* _Provided text_
==========

IL
BUCO ALL'OMBRA
DEL VESUVIO
San
Gennaro ha
probabilmente esaurito
i suoi miracoli per il
Napoli. Nel passato lo
ha salvato più volte,
sia agli inizi degli
anni Novanta, quando
erano emerse le prime
serie difficoltà
finanziarie, che nelle
ultime due estati,
durante le quali la
società partenopea è
stata iscritta in
extremis al
campionato. Ma le
cifre di bilancio sono
chiarissime: il
patrimonio netto
(ossia i mezzi propri)
è sempre vicino a
essere addirittura
negativo, dunque sulla
soglia dell'obbligo di
portare i libri
contabili in
tribunale. Questo
accade perché la
dirigenza azzurra non
sembra più in grado
di far fronte nemmeno
all'emergenza,
preferendo al
contrario impartire
disposizioni un po'
squinternate come
quella di non far
consegnare i bilanci
ai giornalisti: forse
ignora che essi sono
pubblici e che,
quindi, basta recarsi
alla Camera di
Commercio per averli
comunque. Al 30 giugno
2003 la situazione del
Napoli era impietosa:
le perdite
dell'esercizio, pari a
13 milioni e 750mila
euro, avevano eroso
tutto il patrimonio
netto, portandolo a un
valore negativo di
circa 967mila euro.

==========

* _Exercise prompt_
Take up the provided text again after its last words.

==========

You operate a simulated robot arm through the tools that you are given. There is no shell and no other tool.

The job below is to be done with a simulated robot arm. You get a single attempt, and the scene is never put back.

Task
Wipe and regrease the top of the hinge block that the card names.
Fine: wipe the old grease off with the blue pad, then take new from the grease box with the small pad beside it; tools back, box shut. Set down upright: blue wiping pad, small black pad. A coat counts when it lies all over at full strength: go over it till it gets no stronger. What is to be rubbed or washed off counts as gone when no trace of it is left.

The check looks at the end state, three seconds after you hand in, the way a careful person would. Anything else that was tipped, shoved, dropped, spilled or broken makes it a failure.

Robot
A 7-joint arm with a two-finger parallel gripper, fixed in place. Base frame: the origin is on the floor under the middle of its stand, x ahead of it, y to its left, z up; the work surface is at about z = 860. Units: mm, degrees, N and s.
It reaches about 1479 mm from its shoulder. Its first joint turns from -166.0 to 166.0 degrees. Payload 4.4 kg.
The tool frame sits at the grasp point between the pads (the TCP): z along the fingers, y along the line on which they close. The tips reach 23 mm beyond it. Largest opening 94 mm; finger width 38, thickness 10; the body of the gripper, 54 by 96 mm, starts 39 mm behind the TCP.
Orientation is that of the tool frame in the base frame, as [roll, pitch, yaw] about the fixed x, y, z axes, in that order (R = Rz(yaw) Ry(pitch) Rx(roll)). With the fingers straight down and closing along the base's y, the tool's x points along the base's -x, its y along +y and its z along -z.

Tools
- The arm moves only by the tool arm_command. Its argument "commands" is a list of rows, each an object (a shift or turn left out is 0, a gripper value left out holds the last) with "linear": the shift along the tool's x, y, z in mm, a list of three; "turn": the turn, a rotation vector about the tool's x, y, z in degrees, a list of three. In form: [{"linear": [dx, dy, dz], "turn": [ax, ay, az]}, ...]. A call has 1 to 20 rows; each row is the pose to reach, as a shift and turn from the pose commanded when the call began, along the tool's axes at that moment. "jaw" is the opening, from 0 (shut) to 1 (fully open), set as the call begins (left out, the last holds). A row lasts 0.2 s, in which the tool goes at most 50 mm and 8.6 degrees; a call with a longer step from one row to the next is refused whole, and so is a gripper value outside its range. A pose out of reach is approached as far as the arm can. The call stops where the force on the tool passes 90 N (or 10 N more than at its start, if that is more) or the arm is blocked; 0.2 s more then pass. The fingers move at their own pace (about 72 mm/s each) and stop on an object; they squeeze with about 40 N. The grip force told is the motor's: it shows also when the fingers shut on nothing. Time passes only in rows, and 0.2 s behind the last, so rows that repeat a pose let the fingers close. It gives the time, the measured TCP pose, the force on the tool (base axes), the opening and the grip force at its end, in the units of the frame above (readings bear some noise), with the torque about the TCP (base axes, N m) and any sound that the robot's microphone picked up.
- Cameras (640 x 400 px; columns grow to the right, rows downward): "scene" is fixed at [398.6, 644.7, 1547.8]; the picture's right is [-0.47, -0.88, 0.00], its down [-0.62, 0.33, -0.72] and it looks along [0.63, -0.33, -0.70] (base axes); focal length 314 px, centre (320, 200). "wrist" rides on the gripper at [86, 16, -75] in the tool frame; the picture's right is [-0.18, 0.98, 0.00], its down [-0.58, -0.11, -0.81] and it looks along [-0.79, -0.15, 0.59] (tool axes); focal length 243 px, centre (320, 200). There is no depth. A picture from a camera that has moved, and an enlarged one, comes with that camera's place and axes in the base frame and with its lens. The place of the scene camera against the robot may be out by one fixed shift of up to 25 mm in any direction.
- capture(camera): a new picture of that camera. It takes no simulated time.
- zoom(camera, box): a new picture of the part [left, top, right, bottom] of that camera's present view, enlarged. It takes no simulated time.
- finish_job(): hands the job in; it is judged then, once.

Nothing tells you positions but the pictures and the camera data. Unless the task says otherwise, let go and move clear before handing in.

==========

* _Output below_
Occorreva un'immediata
ricapitalizzazione ai
sensi del codice
civile. L'assemblea
straordinaria del 14
luglio ha deliberato
l'aumento di capitale
a 15 milioni: 4
milioni e mezzo sono
stati sottoscritti
subito, gli altri
dovevano esserlo entro
il 31 dicembre. Non è
stato fatto: parte
della quota residua,
cioè 7 milioni e
138mila euro, è stata
garantita da una
fidejussione della
Banca Popolare di
Ancona. Per racimolare
qualche spicciolo, il
Napoli è dovuto
arrivare sin nelle
Marche. L'istituto non
ha voluto rivelare né
se abbia versato
l'importo, né cosa
abbia preteso in
cambio del rilascio
della fidejussione,
limitandosi a far
sapere che le garanzie
ricevute sono «ottime».
E allora non deve
trattarsi di beni
appartenenti al
Napoli, perché ormai
ne restano ben pochi.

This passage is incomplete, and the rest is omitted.